We zijn dan inmiddels wel 530 meter gedaald en die moeten ook weer omhoog afgelegd worden om terug te komen op Le Hohneck. Hier haken we aan op de GR5 en beginnen aan de klim. We zijn nog maar een kwartiertje op weg als de eerste met zware rugzak bepakte wandelaars ons tegemoet komen. Maar ook vrolijke kinderen die naar beneden huppelen, een moeder op teenslippers, mensen met hun hond en jongens met flesjes bier. Allemaal bergafwaarts dus, en wij vermaken ons met het idee dat ook zij eens weer naar boven zullen moeten.

Tijdens de klim neemt de wereld om ons heen opnieuw een andere kleur aan. De bomen worden schaarser en de steeds lager staande zon geeft die warme geelgouden gloed aan de hellingen die je alleen in het najaar ziet.

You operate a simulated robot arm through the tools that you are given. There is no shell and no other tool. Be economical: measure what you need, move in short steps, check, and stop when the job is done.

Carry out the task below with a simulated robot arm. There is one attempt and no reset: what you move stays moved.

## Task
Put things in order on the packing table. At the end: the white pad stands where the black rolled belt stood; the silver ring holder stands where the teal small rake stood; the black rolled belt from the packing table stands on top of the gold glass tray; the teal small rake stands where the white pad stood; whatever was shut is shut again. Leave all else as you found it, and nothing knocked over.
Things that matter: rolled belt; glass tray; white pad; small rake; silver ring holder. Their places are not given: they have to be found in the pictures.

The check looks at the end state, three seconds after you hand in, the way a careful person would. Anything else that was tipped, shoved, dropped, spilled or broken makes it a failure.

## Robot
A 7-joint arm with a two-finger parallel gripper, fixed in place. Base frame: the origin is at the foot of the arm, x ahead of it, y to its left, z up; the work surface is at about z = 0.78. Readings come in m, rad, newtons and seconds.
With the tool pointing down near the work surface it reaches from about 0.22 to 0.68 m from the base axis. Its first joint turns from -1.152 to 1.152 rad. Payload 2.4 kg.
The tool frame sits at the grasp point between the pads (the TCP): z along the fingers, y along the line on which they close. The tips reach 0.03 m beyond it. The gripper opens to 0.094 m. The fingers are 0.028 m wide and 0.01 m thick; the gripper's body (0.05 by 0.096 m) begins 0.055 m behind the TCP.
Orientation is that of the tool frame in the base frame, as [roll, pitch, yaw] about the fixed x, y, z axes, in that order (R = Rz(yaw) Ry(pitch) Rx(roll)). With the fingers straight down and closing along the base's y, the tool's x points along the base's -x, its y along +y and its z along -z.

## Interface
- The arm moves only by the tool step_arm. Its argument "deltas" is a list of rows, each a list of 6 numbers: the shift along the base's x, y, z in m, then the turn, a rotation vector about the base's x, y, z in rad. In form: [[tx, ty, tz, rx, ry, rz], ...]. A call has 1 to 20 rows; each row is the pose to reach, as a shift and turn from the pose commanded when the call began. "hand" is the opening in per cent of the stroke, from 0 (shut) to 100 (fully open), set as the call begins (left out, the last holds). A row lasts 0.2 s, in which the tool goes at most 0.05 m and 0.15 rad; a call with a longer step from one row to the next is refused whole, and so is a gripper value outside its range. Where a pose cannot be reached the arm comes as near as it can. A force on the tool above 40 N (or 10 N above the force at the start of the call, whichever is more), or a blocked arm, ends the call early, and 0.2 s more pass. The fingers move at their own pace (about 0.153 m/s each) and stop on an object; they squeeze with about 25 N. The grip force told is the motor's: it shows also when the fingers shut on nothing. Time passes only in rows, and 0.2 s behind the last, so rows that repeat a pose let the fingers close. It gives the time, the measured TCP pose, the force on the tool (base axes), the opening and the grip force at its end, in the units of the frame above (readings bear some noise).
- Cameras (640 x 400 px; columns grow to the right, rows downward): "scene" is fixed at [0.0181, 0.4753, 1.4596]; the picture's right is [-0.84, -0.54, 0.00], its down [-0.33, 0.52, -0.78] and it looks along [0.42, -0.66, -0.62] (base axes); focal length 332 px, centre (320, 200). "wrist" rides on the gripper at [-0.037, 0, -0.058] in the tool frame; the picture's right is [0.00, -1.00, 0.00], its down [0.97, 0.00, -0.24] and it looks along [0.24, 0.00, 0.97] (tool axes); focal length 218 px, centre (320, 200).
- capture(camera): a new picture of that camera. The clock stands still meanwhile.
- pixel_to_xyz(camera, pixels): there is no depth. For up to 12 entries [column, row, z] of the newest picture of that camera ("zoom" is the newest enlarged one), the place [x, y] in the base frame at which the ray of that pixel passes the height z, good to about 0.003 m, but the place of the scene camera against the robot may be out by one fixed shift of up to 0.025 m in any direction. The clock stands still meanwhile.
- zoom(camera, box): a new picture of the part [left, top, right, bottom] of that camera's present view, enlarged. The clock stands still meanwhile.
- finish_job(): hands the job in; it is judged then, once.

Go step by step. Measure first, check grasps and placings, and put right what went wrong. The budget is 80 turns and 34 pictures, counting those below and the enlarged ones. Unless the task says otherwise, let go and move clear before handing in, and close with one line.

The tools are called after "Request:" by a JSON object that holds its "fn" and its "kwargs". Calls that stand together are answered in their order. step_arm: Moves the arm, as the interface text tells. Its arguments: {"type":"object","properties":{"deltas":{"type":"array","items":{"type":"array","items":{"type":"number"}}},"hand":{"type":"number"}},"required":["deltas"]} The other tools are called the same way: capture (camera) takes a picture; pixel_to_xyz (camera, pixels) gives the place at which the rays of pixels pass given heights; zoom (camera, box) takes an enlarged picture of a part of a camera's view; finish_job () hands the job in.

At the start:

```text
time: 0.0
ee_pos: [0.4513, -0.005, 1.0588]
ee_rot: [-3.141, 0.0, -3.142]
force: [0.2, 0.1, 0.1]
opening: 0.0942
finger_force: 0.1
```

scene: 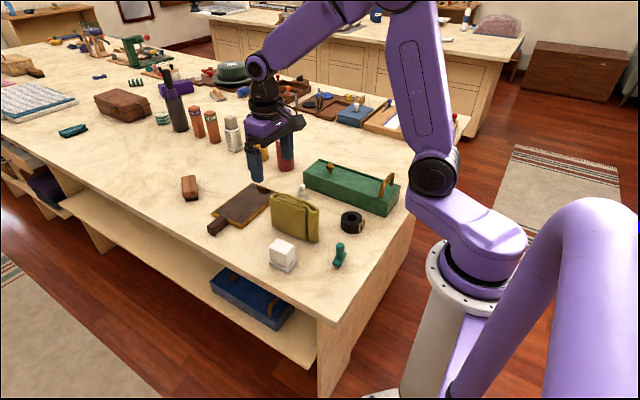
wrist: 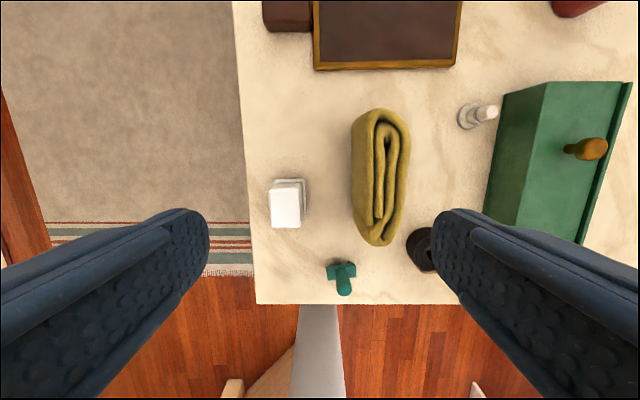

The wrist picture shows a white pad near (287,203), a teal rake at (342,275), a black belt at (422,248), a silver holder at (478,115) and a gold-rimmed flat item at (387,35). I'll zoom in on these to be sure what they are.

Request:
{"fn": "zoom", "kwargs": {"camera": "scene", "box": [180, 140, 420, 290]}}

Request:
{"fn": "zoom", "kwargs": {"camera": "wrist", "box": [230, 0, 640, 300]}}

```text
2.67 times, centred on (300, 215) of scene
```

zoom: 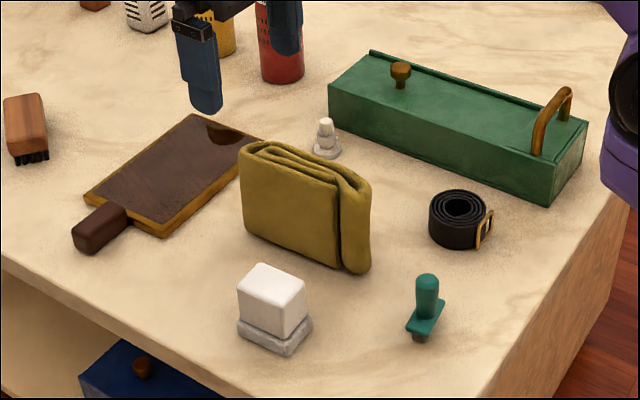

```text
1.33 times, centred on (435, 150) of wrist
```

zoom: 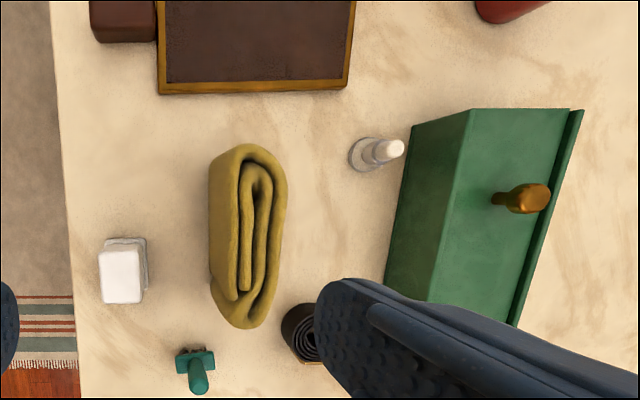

Na ruim anderhalf uur lopen bereiken we weer Le Hohneck. Nog een goede tien minuten en dan zijn we terug bij ons startpunt op de Col du Wormspel. Opnieuw is het hier genieten van oneindig weids zicht en een landschap dat zonder twijfel tot het mooiste van Noord-Frankrijk gerekend mag worden.

Ballon d’Alsace: in 20 minuten of in 2 uur naar de top?  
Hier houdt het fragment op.